Structural characterization and influence of calcination temperature on luminescence properties of Sr0.91Mg2Al5.82Si9.18O30: Eu3+ nanophosphors

Abstract

Red light emitting Sr0.91Mg2Al5.82Si9.18O30:Eu3+ (SMAS: Eu3+) nanophosphors were synthesized by a facile solution-combustion method. The optimal firing temperature and time for obtaining a pure phase of the SMAS host lattice was found to be 1000 °C for 3 h. The structural, morphological, thermal stability and luminescent properties of the nanophosphors were investigated as a function of calcining temperature and by varying the Eu3+ ion concentration.
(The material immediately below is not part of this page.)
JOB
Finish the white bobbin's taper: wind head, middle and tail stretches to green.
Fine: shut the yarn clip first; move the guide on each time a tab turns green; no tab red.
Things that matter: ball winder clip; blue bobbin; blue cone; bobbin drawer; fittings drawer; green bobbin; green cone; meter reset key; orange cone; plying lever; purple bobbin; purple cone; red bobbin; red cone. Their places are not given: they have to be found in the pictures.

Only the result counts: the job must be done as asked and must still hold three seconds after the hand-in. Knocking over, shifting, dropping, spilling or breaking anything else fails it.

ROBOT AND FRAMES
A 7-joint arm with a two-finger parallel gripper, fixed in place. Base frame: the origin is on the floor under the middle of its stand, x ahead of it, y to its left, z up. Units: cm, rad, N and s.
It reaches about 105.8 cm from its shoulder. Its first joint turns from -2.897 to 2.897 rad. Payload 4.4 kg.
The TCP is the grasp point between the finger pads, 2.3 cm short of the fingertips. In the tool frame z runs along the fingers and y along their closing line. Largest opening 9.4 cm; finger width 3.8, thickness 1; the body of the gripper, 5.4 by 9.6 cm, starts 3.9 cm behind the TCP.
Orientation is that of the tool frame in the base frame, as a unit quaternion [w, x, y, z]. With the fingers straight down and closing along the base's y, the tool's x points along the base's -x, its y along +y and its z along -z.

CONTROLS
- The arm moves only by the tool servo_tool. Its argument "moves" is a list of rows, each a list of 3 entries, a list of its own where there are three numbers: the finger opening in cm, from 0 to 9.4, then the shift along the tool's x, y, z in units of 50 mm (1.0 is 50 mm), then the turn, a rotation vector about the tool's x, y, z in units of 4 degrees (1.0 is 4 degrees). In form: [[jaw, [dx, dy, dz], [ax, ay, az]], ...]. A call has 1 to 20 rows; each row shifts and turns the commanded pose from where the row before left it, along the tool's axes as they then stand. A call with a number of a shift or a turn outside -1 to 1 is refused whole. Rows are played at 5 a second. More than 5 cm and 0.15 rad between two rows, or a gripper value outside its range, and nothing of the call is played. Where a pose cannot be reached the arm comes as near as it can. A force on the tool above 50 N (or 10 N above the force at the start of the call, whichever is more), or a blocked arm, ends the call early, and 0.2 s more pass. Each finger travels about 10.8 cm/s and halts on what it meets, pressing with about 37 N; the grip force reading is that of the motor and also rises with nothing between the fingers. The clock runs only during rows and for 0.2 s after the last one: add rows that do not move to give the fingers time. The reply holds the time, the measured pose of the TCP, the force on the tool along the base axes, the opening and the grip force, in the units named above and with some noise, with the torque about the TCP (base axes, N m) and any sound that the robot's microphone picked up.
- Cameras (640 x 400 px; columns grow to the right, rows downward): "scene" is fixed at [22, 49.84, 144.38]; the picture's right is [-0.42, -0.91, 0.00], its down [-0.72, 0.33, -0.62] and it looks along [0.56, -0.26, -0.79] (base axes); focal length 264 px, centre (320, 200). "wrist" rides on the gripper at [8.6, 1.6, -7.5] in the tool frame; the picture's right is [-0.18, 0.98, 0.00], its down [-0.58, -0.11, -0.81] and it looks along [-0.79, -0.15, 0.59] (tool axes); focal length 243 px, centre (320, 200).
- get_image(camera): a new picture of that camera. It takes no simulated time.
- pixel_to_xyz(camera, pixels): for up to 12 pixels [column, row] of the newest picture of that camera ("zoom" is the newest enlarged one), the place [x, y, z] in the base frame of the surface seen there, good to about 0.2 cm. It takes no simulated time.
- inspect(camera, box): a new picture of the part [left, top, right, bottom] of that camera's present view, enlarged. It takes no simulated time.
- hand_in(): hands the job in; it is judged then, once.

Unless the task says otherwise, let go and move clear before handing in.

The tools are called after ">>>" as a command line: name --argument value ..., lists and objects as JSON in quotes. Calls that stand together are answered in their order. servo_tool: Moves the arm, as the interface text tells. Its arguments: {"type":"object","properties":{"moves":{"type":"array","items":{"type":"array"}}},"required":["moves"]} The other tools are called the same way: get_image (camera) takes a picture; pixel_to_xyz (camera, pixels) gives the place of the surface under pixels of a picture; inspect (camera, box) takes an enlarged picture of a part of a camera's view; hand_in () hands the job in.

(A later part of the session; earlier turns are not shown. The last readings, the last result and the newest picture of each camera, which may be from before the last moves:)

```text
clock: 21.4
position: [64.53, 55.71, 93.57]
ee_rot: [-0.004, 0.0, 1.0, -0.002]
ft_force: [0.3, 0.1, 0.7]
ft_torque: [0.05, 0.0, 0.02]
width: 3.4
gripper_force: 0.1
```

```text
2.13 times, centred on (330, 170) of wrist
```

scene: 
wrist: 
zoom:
Powder XRD patterns confirmed the hexagonal crystal system. The photoluminescence (PL) of the 0.5 mol% Eu3+ doped SMAS exhibited strong and intense red emission (612 nm) corresponding to the 5D0 → 7FJ transition which resulted from the occupation of Eu3+ ions in the SMAS host lattice sites. Based on the dominant red (5D0 → 7F2) emission intensity under 394 nm ultra-violet excitation, these nano-luminescent powders are expected to find potential applications in the production of red light for phosphor converted white light emitting diodes and optical display systems.